The first scriptural use of the term general authority was in minutes of a meeting for the organization of the Presiding High Council in 1834. Though the original minutes did not refer to the term general authorities, the revised minutes, which were included in the 1835 edition of the Doctrine and Covenants, stated that decisions of the Quorum of the Twelve Apostles "can only be called into question by the general authorities of the church in case of transgression." The use of the term general authorities at this time and in this context is generally interpreted to include the First Presidency and the Presiding High Council.

Composition and distinction from general officers

By definition, general authorities are members of the church's priesthood. In order of precedence, the general authorities include the members of the following leadership organizations:

General officers

Not all church leaders with church-wide responsibility are considered general authorities. The general presidencies of the church's auxiliary organizations, which are sustained as general officers of the church, but are not general authorities, include the general presidencies of the following organizations:

  • Young Men
  • Sunday School
  • Relief Society
  • Young Women
  • Primary
  • The latter three groups are composed of women and represent the only three organizations in which women are given church-wide authority.
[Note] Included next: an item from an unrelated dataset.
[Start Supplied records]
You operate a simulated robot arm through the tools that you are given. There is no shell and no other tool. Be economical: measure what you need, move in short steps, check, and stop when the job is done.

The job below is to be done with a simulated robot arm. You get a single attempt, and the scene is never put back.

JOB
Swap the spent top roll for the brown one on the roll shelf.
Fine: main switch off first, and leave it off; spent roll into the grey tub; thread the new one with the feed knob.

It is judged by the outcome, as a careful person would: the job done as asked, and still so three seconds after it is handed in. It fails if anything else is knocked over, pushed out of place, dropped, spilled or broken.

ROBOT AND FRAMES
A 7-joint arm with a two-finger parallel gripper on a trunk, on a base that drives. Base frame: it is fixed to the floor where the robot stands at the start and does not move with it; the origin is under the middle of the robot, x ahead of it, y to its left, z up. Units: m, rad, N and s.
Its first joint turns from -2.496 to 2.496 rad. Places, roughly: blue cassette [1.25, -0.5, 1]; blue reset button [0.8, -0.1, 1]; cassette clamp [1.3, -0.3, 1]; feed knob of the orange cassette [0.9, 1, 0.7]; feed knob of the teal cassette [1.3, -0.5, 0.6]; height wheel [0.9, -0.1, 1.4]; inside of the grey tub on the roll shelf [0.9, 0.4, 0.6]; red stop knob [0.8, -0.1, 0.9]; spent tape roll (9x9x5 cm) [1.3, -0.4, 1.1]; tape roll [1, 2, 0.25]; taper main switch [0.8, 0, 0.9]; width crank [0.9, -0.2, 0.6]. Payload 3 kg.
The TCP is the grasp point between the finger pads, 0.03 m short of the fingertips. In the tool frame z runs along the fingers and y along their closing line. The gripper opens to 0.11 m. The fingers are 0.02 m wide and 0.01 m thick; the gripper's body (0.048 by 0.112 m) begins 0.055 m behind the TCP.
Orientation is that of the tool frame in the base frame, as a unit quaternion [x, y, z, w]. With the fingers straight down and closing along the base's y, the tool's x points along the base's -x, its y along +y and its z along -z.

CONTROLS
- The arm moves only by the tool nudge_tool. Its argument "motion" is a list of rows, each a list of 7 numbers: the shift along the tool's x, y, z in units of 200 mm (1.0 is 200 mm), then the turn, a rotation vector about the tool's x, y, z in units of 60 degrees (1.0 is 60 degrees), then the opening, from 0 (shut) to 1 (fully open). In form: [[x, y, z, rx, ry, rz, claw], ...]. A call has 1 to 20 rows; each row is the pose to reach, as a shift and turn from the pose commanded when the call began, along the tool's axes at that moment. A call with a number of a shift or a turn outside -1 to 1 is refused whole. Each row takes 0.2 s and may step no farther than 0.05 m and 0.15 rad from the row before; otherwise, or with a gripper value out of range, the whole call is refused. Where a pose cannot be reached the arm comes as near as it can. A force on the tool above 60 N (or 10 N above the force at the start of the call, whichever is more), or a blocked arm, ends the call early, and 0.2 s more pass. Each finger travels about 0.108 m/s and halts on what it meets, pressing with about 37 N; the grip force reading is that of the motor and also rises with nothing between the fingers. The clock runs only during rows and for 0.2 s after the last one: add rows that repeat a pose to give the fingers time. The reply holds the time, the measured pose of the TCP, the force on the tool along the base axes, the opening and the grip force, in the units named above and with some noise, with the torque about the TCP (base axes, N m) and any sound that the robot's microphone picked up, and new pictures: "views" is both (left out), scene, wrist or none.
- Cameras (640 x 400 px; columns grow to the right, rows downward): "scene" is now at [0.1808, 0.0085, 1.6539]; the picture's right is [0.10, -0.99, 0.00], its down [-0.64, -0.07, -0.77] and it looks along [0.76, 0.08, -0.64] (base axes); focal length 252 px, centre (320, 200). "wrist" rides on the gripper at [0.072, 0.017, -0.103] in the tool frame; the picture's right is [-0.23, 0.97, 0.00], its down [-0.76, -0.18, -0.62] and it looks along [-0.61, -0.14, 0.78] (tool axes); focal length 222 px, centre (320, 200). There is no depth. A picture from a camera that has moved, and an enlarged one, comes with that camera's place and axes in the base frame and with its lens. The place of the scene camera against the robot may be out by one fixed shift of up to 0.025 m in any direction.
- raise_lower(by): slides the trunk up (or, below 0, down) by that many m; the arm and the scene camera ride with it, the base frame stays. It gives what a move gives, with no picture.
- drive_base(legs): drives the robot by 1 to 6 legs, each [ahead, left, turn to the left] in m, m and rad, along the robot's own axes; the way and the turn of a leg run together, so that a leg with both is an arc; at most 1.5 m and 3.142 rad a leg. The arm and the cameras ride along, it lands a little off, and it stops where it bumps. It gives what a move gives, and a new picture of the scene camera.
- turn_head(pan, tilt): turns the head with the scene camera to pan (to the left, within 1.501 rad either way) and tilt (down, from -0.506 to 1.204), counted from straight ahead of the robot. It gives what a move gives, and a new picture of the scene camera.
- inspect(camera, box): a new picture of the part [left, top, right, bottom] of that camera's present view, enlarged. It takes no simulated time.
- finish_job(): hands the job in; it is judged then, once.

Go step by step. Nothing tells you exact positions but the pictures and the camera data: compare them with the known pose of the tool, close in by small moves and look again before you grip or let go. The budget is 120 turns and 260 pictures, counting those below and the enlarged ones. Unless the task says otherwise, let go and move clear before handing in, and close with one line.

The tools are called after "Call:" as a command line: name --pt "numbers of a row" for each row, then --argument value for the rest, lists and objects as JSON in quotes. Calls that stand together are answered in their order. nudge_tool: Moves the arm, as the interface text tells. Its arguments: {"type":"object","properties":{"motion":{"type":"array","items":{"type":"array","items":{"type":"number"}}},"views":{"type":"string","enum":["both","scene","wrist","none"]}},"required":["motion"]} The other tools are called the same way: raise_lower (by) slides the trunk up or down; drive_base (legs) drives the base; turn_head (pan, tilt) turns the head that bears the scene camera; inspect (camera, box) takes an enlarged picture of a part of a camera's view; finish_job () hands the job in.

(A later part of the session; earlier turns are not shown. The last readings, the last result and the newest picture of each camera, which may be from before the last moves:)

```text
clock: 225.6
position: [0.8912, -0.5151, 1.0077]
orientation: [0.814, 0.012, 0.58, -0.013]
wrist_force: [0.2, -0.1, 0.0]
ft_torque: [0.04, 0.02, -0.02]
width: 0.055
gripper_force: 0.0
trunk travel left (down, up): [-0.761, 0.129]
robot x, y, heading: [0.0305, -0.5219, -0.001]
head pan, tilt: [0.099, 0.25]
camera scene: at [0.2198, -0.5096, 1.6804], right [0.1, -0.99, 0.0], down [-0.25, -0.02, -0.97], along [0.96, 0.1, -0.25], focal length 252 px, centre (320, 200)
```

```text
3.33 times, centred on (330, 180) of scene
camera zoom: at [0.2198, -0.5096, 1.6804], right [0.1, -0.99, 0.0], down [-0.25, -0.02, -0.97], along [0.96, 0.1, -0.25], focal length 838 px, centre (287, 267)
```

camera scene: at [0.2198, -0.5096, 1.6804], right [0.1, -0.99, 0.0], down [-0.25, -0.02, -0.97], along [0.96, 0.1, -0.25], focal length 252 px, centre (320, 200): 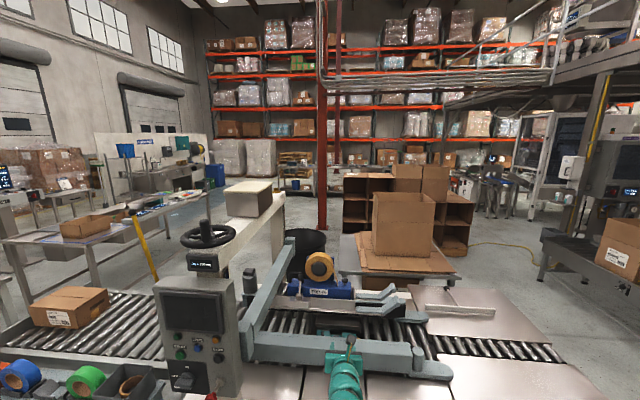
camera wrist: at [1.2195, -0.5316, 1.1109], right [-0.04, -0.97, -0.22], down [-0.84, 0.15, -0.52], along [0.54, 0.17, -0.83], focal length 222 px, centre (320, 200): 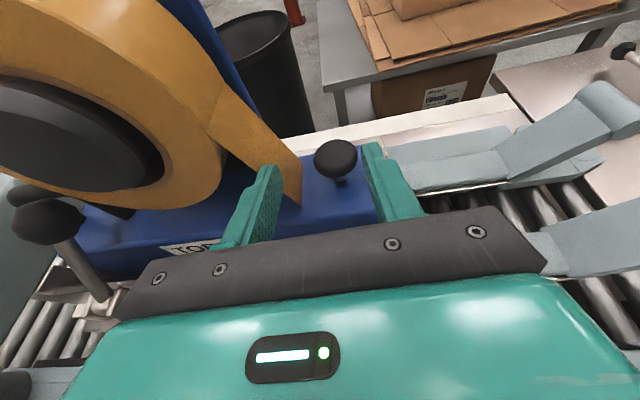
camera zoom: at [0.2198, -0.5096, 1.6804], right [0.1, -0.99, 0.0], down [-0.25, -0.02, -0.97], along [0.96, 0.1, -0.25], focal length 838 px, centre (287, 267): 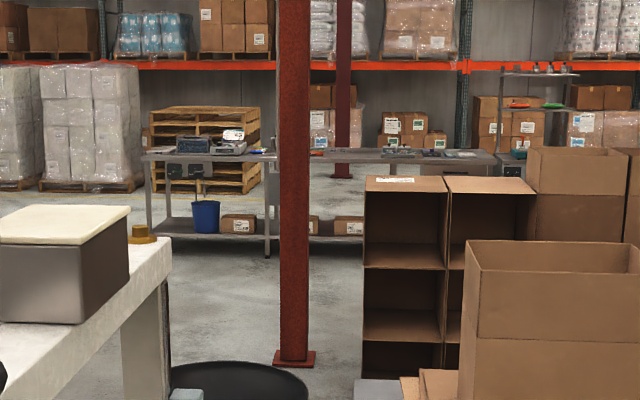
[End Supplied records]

    Also excluded from the definition of general authorities are members of the Third through the Eighth Quorums of the Seventy, who are called area seventies and have responsibilities relating to a limited geographical area, not church-wide authority.

    Until 2004, general leadership for the Sunday School and Young Men organizations had historically been filled by general authorities. However, in the church's April 2004 general conference, Thomas S. Monson, of the First Presidency, announced that "a recent decision [has been made] that members of the Quorums of the Seventy [will] not serve in the general presidencies of the Sunday School and Young Men."

    Due to this change, no general auxiliary presidencies are composed of general authorities. Rather, the general authority seventies remain active in general church committees and have less jurisdiction over local stakes, particularly in North America. Generally, stake presidents now report to area seventies, who in turn report to area presidencies, which are usually composed of general authority seventies. In North America, there are no area presidencies, with members of the Presidency of the Seventy taking the responsibility of overseeing the areas.

    Typically, general authorities are given authority to use the sealing power, while general officers and area seventies are not.


    A person is typically called to be a general authority or general officer by a member of the First Presidency or the Quorum of the Twelve. The president of the church and members of the Quorum of the Twelve are typically called for life, although there have been more than a dozen instances when an apostle has been released from his service in the Quorum of the Twelve due to disfellowshipment, excommunication, or resignation.

    As with any calling in the church, general authorities and general officers serve "until they are released". In current church practice, men called to the First Quorum of the Seventy typically remain general authorities for life, but are granted emeritus status in the October following their 70th birthday. Members of the Second Quorum of the Seventy are typically called for a period of five to seven years. When members of the Second Quorum are released, they are no longer general authorities of the church. When members of the presiding bishopric are released, they typically become members of the First Quorum of the Seventy and are therefore retained as lifetime general authorities, including later being granted emeritus status.

    In the biannual general conferences of the church held in April and October, all of the general authorities and general officers of the church are presented to the Latter-day Saints for a sustaining vote, in accordance with the church's interpretation of the principle of "common consent". This is a voluntary indication made by each member (usually by raising the hand) that the member assents to be led by the individuals presented as general authorities and general officers. Members of the First Presidency and Quorum of the Twelve Apostles are always named by name, as are any persons being added or released from a position or any general authority or general officer moving from one organization to another (e.g., a member of the First Quorum of the Seventy being called to the Presidency of the Seventy). Otherwise, the general authorities and general officers of the church are simply sustained "as presently constituted".

    This biannual procedure is dictated by church theology, which states that the church shall be governed by the common consent of its membership. Dissenting votes are rare and have even more rarely prevented a person from holding the proposed position. General authorities and general officers are also assigned to deliver sermons during the two-day conferences.